Julian STRUBE
Julian STRUBE
Assistant Professor
Room 012, 5th floor
Julian Strube is Assistant Professor in Religious Studies. He works from a global historical perspective about the relationship between religion and politics, as well as debates about the meaning of religion, science, and philosophy since the eighteenth century. In the Cluster of Excellence "Religion and Politics" at the University of Münster, he started a project on exchanges between Hindu and Christian reformers, orientalists, theologians, and esotericists, which he continues and expands in Vienna. He previously completed a DFG-funded postdoc project about "Tantra within the Context of a Global Religious History of the Nineteenth and Twentieth Centuries," which focuses on the exchanges between Bengali and Western intellectuals in colonial Bengal. To this end, he works with sources in various European languages and in Bengali. He studied Medieval/Modern History, Philosophy, and Religious Studies at the University of Heidelberg (M.A. 2010; Ph.D. 2015). His studies and a temporary replacement as associate professor led him to the University of Amsterdam in the years 2009 and 2018, respectively.

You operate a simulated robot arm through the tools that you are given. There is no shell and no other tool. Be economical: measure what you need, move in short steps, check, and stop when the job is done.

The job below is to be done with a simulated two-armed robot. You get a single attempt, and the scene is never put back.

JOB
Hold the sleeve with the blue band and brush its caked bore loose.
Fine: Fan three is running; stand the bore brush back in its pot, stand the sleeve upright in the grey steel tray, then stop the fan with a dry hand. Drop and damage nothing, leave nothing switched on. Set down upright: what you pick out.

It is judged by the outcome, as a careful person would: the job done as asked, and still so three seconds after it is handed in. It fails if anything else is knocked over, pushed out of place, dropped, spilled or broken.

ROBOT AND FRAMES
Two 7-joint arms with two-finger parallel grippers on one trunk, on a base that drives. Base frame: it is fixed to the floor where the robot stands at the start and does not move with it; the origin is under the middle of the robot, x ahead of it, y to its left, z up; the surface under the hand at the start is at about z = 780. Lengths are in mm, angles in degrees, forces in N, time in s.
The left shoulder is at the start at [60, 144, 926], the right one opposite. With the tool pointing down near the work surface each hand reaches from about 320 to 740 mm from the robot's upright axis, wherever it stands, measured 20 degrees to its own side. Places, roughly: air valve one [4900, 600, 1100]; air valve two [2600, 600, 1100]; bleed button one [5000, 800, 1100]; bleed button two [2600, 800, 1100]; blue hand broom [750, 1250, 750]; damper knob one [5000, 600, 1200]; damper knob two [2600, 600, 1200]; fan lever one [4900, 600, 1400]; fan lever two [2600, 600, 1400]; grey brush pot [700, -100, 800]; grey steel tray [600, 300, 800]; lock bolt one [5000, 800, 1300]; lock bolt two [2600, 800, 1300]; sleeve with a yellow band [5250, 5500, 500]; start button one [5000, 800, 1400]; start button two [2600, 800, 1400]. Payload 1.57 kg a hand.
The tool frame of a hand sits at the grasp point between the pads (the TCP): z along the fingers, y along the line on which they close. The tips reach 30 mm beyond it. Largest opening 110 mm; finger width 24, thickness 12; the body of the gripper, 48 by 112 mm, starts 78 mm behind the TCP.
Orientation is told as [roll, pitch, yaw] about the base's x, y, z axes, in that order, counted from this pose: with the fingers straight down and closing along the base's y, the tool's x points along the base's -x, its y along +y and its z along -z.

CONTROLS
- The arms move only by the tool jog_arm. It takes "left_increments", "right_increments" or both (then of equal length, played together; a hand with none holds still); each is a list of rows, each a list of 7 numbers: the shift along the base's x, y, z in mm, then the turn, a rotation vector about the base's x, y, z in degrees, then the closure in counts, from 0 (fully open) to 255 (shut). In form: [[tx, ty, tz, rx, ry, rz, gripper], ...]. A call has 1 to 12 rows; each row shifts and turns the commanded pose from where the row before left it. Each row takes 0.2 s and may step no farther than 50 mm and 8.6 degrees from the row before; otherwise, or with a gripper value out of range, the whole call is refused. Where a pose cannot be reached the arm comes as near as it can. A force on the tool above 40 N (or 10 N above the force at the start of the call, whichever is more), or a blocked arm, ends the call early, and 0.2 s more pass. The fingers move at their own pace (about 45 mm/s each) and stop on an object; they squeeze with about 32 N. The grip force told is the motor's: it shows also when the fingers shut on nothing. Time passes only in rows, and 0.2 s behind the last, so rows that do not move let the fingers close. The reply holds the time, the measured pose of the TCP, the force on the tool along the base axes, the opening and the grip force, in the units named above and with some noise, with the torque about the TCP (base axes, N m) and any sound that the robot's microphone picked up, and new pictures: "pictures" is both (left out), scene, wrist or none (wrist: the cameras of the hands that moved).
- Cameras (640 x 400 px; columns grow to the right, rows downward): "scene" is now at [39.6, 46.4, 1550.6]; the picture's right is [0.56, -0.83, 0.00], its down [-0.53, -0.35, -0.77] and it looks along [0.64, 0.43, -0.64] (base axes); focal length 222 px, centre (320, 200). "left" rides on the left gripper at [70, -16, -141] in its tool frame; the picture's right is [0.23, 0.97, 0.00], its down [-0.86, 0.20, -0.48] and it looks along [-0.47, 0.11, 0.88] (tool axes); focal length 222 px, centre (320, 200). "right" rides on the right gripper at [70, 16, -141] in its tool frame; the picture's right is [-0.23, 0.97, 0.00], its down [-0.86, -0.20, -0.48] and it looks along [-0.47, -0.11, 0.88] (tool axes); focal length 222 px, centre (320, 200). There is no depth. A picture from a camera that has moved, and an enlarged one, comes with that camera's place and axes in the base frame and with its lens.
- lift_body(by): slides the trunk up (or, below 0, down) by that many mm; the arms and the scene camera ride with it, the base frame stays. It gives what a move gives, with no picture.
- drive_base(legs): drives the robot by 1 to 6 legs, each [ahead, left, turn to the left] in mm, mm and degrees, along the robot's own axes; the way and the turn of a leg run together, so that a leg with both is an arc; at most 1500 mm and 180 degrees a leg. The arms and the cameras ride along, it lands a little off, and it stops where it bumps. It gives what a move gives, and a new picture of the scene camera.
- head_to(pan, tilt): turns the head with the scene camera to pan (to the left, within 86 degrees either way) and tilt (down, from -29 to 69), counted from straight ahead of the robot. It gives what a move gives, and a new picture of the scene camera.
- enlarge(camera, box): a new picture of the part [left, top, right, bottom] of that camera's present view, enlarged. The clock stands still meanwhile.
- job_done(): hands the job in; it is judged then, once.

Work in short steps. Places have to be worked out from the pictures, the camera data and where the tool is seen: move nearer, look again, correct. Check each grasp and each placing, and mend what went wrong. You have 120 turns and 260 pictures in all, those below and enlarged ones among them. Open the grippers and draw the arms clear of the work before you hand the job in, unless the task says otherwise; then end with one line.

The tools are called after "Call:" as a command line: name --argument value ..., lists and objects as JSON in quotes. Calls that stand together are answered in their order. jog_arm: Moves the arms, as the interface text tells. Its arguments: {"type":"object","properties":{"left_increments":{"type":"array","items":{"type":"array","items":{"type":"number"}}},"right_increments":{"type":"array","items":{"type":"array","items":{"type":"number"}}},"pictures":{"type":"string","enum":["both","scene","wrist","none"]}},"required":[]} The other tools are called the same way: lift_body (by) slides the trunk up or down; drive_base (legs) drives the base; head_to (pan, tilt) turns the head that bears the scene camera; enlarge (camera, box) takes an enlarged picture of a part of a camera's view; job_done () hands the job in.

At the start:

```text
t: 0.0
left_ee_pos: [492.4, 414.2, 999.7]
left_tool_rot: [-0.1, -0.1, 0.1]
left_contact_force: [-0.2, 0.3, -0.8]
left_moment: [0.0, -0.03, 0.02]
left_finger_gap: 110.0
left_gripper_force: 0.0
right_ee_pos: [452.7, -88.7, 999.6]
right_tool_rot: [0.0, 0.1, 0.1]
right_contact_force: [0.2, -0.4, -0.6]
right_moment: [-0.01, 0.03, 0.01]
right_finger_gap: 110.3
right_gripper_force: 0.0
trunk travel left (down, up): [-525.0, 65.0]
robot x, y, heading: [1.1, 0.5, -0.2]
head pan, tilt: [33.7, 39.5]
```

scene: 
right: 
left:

In the context of his M.A. thesis, he worked on the relationship between völkisch movements, National Socialism, neo-Nazism, and esotericism. This resulted in his first monograph about the fictitious energy Vril and its reception since the nineteenth century (Wilhelm Fink 2013). In 2015, he received his Ph.D. in Religious Studies for his dissertation about the relationship between Socialism, Catholicism, and Occultism in Nineteenth-Century France (published by De Gruyter in 2016, funded by the German National Academic Foundation). He received his Habilitation in Religious Studies at the University of Heidelberg in November 2020. In the winter semester of 2020/2021, he replaced the chair for Missiology, Ecumene, and Religious Studies at the University of Hamburg. He recently published Theosophy Across Boundaries, co-edited with Hans-Martin Krämer (State University of New York Press, 2020), followed by New Approaches to the Study of Esotericism (Brill, 2021, co-edited with Egil Asprem). Moreover, he co-edited a forthcoming special issue on "Global Religious History" with Giovanni Maltese for Method & Theory in the Study of Religion. In march 2022, his next monograph, Global Tantra: Religion, Science, and Nationalism in Colonial Modernity, was published with Oxford University Press.